**Dataset section:**

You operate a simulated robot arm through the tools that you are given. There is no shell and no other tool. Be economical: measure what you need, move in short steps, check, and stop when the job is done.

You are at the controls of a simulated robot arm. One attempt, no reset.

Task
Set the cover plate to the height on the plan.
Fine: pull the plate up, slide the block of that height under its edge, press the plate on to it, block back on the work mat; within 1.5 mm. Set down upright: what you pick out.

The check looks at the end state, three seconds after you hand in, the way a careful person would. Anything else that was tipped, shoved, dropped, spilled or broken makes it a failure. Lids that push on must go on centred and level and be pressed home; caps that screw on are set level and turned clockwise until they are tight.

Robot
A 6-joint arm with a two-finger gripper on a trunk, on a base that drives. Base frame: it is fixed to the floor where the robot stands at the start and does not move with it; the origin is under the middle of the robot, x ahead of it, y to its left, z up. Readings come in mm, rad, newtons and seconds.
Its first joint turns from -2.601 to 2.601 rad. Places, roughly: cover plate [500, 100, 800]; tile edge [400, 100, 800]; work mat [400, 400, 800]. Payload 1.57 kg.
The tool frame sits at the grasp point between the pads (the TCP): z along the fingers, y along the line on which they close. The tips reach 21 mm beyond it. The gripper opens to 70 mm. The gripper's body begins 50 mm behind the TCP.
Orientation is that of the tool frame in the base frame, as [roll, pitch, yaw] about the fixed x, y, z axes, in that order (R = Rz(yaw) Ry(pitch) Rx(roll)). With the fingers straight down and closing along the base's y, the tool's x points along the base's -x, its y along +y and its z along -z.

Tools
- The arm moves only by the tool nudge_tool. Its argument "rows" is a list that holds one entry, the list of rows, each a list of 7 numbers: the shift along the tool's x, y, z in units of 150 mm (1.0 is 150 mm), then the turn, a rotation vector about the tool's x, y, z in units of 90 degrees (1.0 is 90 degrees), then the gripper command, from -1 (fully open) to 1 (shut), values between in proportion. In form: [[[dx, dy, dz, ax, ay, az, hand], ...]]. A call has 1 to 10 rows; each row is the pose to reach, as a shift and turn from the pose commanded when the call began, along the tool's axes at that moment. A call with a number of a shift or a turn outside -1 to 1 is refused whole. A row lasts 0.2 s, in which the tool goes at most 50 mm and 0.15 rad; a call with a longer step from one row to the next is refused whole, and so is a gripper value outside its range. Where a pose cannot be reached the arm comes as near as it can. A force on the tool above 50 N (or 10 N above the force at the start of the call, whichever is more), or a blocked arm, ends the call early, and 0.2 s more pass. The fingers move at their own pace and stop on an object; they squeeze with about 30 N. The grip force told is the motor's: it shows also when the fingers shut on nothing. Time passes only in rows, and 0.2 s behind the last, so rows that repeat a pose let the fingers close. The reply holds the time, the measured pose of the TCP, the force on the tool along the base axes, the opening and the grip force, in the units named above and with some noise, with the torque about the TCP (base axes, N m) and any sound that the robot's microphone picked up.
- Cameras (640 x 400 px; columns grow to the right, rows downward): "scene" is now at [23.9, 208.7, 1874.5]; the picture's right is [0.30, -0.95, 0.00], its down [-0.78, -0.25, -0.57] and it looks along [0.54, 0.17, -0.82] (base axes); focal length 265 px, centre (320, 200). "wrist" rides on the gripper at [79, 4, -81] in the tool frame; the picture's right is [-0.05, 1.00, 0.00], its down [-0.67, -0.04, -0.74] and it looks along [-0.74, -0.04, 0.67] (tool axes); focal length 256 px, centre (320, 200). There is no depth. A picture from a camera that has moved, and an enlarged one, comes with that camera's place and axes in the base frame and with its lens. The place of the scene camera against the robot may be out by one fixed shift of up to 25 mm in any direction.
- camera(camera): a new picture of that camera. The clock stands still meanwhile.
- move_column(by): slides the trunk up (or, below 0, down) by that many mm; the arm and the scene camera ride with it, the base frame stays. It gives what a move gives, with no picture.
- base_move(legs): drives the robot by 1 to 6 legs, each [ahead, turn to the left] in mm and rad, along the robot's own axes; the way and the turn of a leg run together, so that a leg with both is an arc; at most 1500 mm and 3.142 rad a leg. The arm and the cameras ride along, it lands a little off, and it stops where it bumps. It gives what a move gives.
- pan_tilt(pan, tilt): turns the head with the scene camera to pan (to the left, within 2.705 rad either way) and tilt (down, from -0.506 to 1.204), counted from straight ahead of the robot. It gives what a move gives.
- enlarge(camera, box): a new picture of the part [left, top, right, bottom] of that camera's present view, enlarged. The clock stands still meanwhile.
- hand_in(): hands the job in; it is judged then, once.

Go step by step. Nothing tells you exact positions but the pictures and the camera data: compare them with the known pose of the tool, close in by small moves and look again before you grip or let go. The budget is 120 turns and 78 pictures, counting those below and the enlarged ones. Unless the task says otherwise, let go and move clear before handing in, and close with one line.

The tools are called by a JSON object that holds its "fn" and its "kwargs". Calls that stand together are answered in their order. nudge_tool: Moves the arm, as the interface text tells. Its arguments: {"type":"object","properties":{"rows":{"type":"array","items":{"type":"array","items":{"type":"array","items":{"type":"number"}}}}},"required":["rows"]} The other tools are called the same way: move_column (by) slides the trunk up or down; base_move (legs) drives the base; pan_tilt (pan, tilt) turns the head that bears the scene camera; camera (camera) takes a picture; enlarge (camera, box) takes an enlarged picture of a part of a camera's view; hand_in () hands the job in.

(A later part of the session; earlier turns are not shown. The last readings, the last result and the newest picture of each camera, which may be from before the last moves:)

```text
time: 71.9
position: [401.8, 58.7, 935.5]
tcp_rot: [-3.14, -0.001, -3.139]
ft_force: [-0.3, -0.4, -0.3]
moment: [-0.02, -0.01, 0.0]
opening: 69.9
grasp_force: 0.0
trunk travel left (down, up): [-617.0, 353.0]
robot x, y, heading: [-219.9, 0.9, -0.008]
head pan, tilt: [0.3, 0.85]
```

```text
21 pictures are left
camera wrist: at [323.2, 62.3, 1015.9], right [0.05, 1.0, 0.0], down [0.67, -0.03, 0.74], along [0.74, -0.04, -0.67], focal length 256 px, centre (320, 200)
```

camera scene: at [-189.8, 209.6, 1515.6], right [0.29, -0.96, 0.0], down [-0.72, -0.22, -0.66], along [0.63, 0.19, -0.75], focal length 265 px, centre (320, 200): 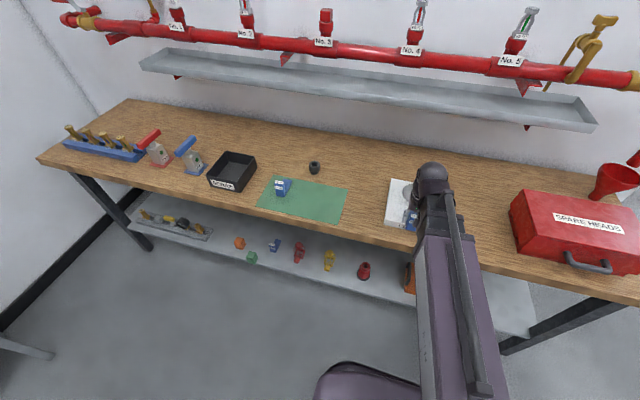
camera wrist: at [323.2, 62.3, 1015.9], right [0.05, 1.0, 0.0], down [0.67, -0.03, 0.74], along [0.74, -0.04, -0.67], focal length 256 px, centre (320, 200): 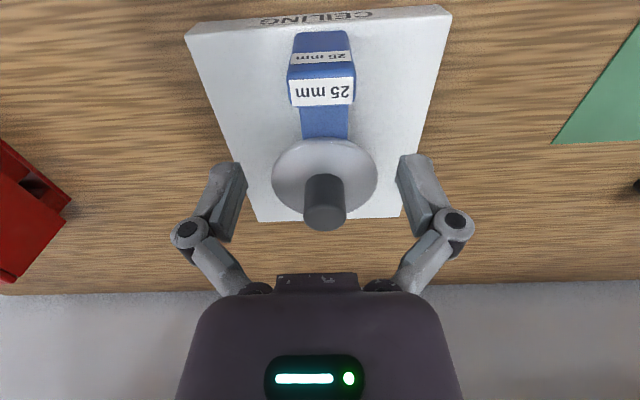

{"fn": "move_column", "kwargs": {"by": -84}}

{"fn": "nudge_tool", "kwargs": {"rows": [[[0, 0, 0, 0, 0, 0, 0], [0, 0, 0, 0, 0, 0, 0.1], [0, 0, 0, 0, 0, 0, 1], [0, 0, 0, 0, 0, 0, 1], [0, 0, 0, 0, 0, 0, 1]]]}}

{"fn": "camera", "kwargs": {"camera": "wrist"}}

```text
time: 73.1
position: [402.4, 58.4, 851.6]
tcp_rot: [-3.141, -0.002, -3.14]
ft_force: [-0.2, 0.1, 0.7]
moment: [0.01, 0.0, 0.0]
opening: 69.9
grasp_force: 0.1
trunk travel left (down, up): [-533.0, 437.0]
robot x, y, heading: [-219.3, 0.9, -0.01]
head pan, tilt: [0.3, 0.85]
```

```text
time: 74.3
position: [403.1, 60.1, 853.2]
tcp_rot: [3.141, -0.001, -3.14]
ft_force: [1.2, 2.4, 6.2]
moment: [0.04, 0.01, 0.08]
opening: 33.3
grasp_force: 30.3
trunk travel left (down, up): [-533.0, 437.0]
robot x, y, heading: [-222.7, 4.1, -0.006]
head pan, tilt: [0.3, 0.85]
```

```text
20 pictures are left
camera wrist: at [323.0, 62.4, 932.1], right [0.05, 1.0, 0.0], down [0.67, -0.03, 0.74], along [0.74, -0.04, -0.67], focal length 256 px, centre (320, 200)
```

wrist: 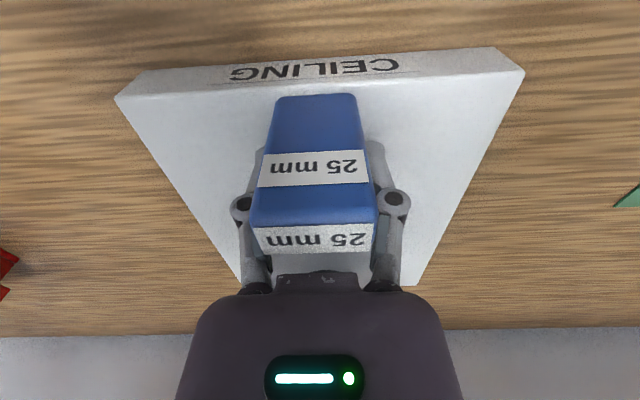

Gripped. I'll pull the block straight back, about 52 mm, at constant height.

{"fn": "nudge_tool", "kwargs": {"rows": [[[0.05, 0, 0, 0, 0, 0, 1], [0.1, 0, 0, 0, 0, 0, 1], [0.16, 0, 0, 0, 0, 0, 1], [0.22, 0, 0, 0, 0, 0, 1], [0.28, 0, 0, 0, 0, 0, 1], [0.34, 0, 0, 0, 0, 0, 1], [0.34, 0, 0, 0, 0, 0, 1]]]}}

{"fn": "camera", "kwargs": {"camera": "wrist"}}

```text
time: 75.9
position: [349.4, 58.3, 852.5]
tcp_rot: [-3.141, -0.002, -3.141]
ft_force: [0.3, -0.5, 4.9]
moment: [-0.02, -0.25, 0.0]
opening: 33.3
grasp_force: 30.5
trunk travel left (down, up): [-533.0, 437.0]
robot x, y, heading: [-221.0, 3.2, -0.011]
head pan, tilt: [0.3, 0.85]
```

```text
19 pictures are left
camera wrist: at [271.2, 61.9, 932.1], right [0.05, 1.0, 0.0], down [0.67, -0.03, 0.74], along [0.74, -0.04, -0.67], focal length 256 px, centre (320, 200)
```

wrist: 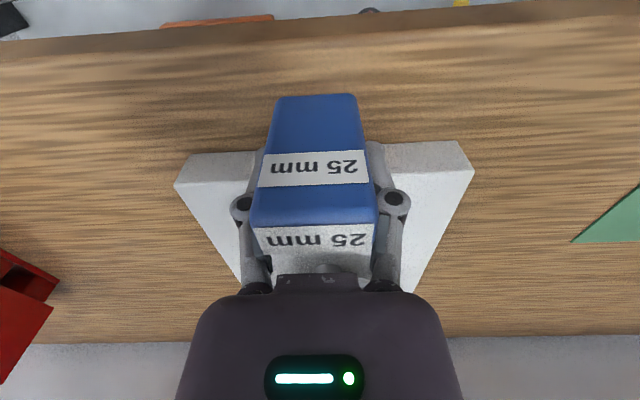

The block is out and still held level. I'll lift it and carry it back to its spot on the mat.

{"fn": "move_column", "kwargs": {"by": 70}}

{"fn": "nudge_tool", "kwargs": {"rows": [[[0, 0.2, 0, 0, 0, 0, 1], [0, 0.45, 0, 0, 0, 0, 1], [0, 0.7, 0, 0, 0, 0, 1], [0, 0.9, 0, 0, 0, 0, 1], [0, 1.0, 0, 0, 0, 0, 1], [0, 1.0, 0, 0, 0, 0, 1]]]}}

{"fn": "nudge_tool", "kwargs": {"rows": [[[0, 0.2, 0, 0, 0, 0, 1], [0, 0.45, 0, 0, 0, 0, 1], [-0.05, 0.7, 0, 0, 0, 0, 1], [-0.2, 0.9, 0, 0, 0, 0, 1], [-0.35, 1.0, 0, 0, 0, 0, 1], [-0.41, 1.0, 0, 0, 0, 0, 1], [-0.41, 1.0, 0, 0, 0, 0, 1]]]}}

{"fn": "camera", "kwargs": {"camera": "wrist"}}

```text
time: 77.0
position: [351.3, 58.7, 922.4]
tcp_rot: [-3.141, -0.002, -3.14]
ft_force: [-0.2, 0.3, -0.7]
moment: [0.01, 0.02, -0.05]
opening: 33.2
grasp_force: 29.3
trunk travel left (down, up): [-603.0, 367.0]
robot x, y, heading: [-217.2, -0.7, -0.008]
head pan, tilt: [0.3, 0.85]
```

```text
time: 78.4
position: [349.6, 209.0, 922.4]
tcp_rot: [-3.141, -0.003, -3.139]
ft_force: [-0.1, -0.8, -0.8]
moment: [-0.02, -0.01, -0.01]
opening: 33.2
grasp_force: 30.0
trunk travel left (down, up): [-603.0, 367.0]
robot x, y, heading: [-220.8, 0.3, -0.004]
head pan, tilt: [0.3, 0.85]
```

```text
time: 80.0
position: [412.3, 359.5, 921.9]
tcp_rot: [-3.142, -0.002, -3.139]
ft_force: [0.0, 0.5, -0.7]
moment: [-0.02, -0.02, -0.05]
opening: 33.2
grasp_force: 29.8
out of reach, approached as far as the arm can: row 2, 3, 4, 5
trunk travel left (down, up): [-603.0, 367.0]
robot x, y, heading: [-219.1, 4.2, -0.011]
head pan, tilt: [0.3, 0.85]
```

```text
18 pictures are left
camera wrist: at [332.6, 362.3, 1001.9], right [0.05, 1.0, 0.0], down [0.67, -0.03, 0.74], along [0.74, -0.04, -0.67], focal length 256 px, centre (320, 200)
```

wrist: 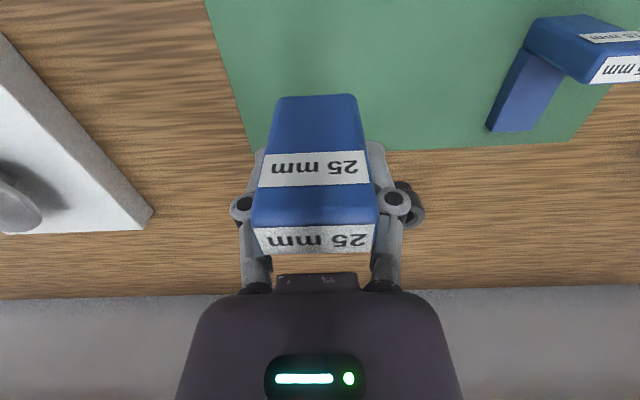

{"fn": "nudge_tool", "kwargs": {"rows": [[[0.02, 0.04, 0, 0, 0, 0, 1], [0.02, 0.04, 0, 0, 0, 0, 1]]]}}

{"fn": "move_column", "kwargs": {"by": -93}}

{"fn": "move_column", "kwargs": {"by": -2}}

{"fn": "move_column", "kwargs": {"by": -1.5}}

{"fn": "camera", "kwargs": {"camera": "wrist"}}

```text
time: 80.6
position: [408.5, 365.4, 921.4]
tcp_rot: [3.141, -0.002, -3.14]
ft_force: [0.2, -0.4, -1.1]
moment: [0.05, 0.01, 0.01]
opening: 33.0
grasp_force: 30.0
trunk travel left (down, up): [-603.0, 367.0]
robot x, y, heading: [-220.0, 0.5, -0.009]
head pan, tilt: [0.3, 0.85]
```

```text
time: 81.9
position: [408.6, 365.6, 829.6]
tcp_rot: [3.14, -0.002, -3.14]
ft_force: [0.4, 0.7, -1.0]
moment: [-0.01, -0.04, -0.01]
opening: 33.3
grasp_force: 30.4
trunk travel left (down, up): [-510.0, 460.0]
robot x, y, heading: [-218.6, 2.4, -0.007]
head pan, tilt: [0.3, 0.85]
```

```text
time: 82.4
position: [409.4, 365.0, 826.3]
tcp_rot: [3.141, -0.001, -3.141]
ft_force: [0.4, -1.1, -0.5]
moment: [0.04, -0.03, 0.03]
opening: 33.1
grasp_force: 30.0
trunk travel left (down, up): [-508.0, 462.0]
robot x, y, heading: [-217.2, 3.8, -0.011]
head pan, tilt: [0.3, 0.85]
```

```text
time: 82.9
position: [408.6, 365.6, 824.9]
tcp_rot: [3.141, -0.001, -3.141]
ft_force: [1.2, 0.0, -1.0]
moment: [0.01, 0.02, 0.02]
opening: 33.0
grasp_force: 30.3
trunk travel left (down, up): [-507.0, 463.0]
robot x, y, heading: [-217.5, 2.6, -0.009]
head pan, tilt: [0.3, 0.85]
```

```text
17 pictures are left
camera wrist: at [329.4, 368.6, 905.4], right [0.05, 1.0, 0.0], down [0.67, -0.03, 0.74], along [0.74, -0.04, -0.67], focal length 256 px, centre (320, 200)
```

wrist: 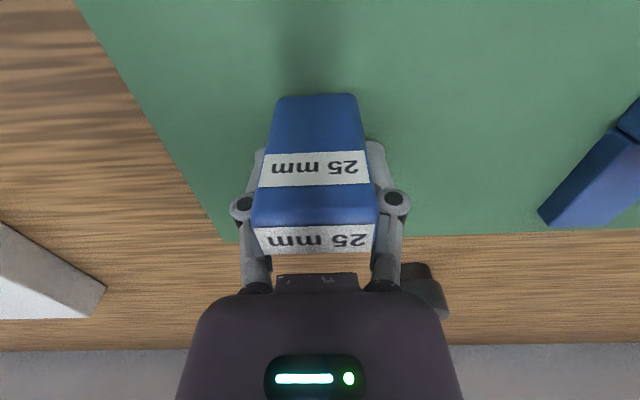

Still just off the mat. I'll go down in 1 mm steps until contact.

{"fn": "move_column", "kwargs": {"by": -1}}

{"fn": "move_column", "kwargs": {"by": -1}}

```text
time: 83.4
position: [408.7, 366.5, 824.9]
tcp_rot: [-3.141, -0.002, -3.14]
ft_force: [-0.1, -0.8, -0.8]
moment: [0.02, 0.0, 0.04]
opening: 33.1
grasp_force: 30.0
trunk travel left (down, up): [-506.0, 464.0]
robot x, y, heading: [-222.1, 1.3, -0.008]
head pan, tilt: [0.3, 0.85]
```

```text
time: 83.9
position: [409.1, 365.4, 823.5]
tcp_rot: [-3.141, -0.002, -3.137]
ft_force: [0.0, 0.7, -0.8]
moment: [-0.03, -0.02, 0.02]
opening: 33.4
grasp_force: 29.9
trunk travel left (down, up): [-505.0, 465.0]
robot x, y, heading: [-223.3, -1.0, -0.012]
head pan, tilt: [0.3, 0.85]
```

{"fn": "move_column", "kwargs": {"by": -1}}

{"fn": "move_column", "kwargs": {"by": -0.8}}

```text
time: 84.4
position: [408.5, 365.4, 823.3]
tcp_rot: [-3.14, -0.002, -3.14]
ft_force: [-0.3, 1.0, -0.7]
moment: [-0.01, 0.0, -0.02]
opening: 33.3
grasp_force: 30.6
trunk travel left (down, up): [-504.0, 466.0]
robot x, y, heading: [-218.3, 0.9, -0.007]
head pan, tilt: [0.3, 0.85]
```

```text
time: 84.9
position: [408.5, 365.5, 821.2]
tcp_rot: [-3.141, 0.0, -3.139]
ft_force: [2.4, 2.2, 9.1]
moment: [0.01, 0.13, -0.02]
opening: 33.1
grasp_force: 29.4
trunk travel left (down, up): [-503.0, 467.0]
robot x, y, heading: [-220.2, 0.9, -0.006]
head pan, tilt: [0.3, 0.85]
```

**Document text:**
Photo of the week:
What I did this week:
It has been an interesting week learning lots about what it means to work in agile ways, what that means for other teams that work with us, how the different understandings make it hard to work as one team. Lots of figure out in the coming weeks.
To whom am I speaking?
The week’s Irregular Idea was that the online disinhibition effect, the idea that when we feel anonymous, or even just hidden behind a screen, we feel less restrained and more able to express ourselves in ways we might not feel comfortable doing in person, is becoming more and more a part of online communication.
A short history of blockchain in charities
Following the trend of interest in blockchain and distributed ledger technologies, the charity sector’s interest peaked in 2018 and settled into being mostly about crypto donations, and with the future looking less decentralised than previously thought.
This week’s reading list was about agile, moral norms, neurodiversity, innovation, systems, accessibility, collective behaviour, money, process design, company wiki’s, Critical Theory, collaboration, and empowered teams.
What I read:
The Internet We Could Have Had
This brilliant piece by Christopher Kelty looks at some of the many things that the internet seemed to promise but didn’t deliver. I wonder if it’s more to do with human nature of always wanting and idealising more, and that those that get out there and build things are usually those with something to gain from it. You can’t fix things humans build until you fix humans.
Reading between the highlights
This article about how the Kindle turns reading from a “solitary activity into a collective experience” but one “without context, highlights are often always misinterpreted as endorsements”, is really interesting. It suggests a future for digital ready where ebooks are passed down from parents to kids and serve as ever-growing body of knowledge. The idea of multiplayer reading is also interesting, but Kindle dating… not so sure.
No Floor, No Ceiling
Another interesting article about what it might mean to live in the internet-era. It mentions the point that some look to the internet as a way to escape working for an organisation but end up working for the algorithm. (Not sure the analogy makes complete sense to me; there’s a limited downside and yet there’s no floor?)
I read a few of Dan Ramsden’s posts, but this one on social capital was particularly interesting, partly from an ASD perspective but also because I think I’ve read about the concepts of bonding, bridging, etc., before.

**Requests:**
1. Cite the document text exactly. Begin with "Photo of the" and finish with "the coming weeks.".
2. Extend the document text, starting right after its last sentence.

**Written answers:**
1.
Photo of the week:
What I did this week:
It has been an interesting week learning lots about what it means to work in agile ways, what that means for other teams that work with us, how the different understandings make it hard to work as one team. Lots of figure out in the coming weeks.

2.
And what I thought about:
Product thinking needs more tools for uncertainty
Most of product thinking tools are designed around creating certainty from uncertainty. The scientific method (which is one of my favourites) starts with questions about unknown things and tries to reach a conclusion to answer it with some certainty. But, in increasingly complex and uncertain situations, trying to get to certainty isn’t helpful. We need thinking tools for embracing uncertainty.
The difference between governance and bureaucracy
Following on from my thinking about ‘just enough enough’, I’ve been thinking about ‘lightweight governance’ or ‘just enough governance’ that doesn’t tip over into heavy bureaucratic process. Thanks to some smart people of Twitter, we can think of the differences as, “Governance is overseeing the strategic direction of a project or organisation and bureaucracy is filling out lots of forms!”, “Governance is a role/responsibility and bureaucracy is a process/system”, “Governance moves us forward, bureaucracy almost always drives us backwards.”, and “Governance is outcome-focused, bureaucracy is process-focused”
Managing and coaching
I’ve been thinking about the differences between managing and coaching, and managers taking a coaching approach, as is the trend. I think the difference is in the nature of the relationship between manager and managee, and coach and coachee. In coaching, the relationship is voluntary, the coachee seeks out a coach and engages in a coaching relationship because they want to. They have a choice. But the managee doesn’t have a choice about whether to have a manager or who that manager is. That relationship isn’t voluntary. So, the question is then, if/how a manager can use a coaching approach with a managee when coaching depends on the voluntary nature of the relationship which doesn’t exist between manager and managee?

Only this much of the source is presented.